__Task description__
Copy each line below without leaving any out.

__Supplied information__
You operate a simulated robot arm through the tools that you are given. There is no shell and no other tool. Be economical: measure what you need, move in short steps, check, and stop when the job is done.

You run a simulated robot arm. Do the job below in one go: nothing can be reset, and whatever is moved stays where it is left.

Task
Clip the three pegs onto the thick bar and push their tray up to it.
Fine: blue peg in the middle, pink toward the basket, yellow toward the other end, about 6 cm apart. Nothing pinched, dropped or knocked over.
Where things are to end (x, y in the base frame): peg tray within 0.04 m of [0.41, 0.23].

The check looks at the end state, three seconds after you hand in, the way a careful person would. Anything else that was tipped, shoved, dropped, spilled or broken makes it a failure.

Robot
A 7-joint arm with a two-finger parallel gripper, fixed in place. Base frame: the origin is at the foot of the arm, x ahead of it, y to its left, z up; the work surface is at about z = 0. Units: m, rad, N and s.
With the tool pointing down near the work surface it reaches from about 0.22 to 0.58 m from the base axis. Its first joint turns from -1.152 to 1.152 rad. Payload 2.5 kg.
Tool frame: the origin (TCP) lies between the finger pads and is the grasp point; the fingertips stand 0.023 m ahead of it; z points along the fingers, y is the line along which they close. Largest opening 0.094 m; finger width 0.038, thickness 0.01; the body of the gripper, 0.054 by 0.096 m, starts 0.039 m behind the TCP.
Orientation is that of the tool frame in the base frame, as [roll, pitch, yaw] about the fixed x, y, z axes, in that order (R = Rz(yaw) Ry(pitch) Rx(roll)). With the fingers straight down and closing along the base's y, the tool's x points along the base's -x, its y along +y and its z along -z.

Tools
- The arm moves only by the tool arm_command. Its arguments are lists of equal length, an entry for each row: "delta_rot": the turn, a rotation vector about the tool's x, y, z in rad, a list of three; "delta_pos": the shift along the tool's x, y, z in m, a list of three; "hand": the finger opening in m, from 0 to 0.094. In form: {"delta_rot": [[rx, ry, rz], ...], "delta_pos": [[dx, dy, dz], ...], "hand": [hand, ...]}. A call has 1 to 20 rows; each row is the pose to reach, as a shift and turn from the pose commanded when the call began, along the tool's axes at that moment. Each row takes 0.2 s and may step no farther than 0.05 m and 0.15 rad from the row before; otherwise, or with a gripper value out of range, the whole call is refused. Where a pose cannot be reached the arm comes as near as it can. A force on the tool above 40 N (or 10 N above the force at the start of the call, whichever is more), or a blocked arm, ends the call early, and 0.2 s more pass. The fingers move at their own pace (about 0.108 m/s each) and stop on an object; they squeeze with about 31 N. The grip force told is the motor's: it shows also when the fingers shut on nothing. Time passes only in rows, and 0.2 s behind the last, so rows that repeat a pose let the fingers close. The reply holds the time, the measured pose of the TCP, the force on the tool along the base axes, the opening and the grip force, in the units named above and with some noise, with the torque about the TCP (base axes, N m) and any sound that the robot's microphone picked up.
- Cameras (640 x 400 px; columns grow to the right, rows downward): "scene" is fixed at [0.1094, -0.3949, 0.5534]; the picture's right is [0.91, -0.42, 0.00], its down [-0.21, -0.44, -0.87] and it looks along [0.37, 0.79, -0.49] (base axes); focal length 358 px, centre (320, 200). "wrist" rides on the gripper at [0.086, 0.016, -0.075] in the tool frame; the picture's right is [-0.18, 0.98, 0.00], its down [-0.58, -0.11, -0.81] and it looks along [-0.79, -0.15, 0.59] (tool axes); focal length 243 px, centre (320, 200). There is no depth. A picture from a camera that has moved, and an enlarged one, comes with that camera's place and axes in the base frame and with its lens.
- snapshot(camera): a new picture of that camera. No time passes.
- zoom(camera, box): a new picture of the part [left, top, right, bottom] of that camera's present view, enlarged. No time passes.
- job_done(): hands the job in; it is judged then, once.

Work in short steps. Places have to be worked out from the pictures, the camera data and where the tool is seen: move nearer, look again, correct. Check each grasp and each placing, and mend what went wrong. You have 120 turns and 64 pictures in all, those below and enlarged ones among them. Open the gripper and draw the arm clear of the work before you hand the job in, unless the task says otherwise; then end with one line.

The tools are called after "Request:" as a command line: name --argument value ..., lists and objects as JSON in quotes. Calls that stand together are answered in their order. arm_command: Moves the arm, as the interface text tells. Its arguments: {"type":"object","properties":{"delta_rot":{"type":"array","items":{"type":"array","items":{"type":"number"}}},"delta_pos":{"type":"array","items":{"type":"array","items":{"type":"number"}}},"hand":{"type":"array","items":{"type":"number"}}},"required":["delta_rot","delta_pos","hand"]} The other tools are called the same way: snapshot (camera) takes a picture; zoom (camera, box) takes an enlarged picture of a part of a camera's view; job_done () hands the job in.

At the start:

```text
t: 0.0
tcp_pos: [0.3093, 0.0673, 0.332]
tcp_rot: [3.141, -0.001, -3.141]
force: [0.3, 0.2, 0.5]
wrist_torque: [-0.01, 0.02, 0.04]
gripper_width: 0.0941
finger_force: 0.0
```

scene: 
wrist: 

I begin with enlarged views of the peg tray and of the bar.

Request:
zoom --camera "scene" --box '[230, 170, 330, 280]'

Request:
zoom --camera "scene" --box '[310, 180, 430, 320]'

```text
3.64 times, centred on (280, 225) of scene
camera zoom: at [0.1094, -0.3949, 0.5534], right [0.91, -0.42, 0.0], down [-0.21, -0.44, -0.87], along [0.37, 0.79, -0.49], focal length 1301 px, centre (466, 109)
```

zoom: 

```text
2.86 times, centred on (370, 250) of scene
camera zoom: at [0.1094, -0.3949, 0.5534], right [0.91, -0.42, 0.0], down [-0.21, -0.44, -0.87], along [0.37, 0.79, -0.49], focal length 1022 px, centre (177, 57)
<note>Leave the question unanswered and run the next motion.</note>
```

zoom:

__Response to this task__
You operate a simulated robot arm through the tools that you are given. There is no shell and no other tool. Be economical: measure what you need, move in short steps, check, and stop when the job is done.

You run a simulated robot arm. Do the job below in one go: nothing can be reset, and whatever is moved stays where it is left.

Task
Clip the three pegs onto the thick bar and push their tray up to it.
Fine: blue peg in the middle, pink toward the basket, yellow toward the other end, about 6 cm apart. Nothing pinched, dropped or knocked over.
Where things are to end (x, y in the base frame): peg tray within 0.04 m of [0.41, 0.23].

The check looks at the end state, three seconds after you hand in, the way a careful person would. Anything else that was tipped, shoved, dropped, spilled or broken makes it a failure.

Robot
A 7-joint arm with a two-finger parallel gripper, fixed in place. Base frame: the origin is at the foot of the arm, x ahead of it, y to its left, z up; the work surface is at about z = 0. Units: m, rad, N and s.
With the tool pointing down near the work surface it reaches from about 0.22 to 0.58 m from the base axis. Its first joint turns from -1.152 to 1.152 rad. Payload 2.5 kg.
Tool frame: the origin (TCP) lies between the finger pads and is the grasp point; the fingertips stand 0.023 m ahead of it; z points along the fingers, y is the line along which they close. Largest opening 0.094 m; finger width 0.038, thickness 0.01; the body of the gripper, 0.054 by 0.096 m, starts 0.039 m behind the TCP.
Orientation is that of the tool frame in the base frame, as [roll, pitch, yaw] about the fixed x, y, z axes, in that order (R = Rz(yaw) Ry(pitch) Rx(roll)). With the fingers straight down and closing along the base's y, the tool's x points along the base's -x, its y along +y and its z along -z.

Tools
- The arm moves only by the tool arm_command. Its arguments are lists of equal length, an entry for each row: "delta_rot": the turn, a rotation vector about the tool's x, y, z in rad, a list of three; "delta_pos": the shift along the tool's x, y, z in m, a list of three; "hand": the finger opening in m, from 0 to 0.094. In form: {"delta_rot": [[rx, ry, rz], ...], "delta_pos": [[dx, dy, dz], ...], "hand": [hand, ...]}. A call has 1 to 20 rows; each row is the pose to reach, as a shift and turn from the pose commanded when the call began, along the tool's axes at that moment. Each row takes 0.2 s and may step no farther than 0.05 m and 0.15 rad from the row before; otherwise, or with a gripper value out of range, the whole call is refused. Where a pose cannot be reached the arm comes as near as it can. A force on the tool above 40 N (or 10 N above the force at the start of the call, whichever is more), or a blocked arm, ends the call early, and 0.2 s more pass. The fingers move at their own pace (about 0.108 m/s each) and stop on an object; they squeeze with about 31 N. The grip force told is the motor's: it shows also when the fingers shut on nothing. Time passes only in rows, and 0.2 s behind the last, so rows that repeat a pose let the fingers close. The reply holds the time, the measured pose of the TCP, the force on the tool along the base axes, the opening and the grip force, in the units named above and with some noise, with the torque about the TCP (base axes, N m) and any sound that the robot's microphone picked up.
- Cameras (640 x 400 px; columns grow to the right, rows downward): "scene" is fixed at [0.1094, -0.3949, 0.5534]; the picture's right is [0.91, -0.42, 0.00], its down [-0.21, -0.44, -0.87] and it looks along [0.37, 0.79, -0.49] (base axes); focal length 358 px, centre (320, 200). "wrist" rides on the gripper at [0.086, 0.016, -0.075] in the tool frame; the picture's right is [-0.18, 0.98, 0.00], its down [-0.58, -0.11, -0.81] and it looks along [-0.79, -0.15, 0.59] (tool axes); focal length 243 px, centre (320, 200). There is no depth. A picture from a camera that has moved, and an enlarged one, comes with that camera's place and axes in the base frame and with its lens.
- snapshot(camera): a new picture of that camera. No time passes.
- zoom(camera, box): a new picture of the part [left, top, right, bottom] of that camera's present view, enlarged. No time passes.
- job_done(): hands the job in; it is judged then, once.

Work in short steps. Places have to be worked out from the pictures, the camera data and where the tool is seen: move nearer, look again, correct. Check each grasp and each placing, and mend what went wrong. You have 120 turns and 64 pictures in all, those below and enlarged ones among them. Open the gripper and draw the arm clear of the work before you hand the job in, unless the task says otherwise; then end with one line.

The tools are called after "Request:" as a command line: name --argument value ..., lists and objects as JSON in quotes. Calls that stand together are answered in their order. arm_command: Moves the arm, as the interface text tells. Its arguments: {"type":"object","properties":{"delta_rot":{"type":"array","items":{"type":"array","items":{"type":"number"}}},"delta_pos":{"type":"array","items":{"type":"array","items":{"type":"number"}}},"hand":{"type":"array","items":{"type":"number"}}},"required":["delta_rot","delta_pos","hand"]} The other tools are called the same way: snapshot (camera) takes a picture; zoom (camera, box) takes an enlarged picture of a part of a camera's view; job_done () hands the job in.

At the start:

```text
t: 0.0
tcp_pos: [0.3093, 0.0673, 0.332]
tcp_rot: [3.141, -0.001, -3.141]
force: [0.3, 0.2, 0.5]
wrist_torque: [-0.01, 0.02, 0.04]
gripper_width: 0.0941
finger_force: 0.0
```

scene: 
wrist: 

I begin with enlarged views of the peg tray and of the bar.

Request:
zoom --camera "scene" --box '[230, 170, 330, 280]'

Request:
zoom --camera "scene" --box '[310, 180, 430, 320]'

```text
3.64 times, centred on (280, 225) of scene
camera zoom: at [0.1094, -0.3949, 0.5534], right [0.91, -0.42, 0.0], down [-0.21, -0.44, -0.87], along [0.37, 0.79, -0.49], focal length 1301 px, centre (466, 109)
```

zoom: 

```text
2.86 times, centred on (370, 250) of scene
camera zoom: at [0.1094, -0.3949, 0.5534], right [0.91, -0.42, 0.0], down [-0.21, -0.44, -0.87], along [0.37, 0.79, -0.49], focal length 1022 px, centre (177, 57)
<note>Leave the question unanswered and run the next motion.</note>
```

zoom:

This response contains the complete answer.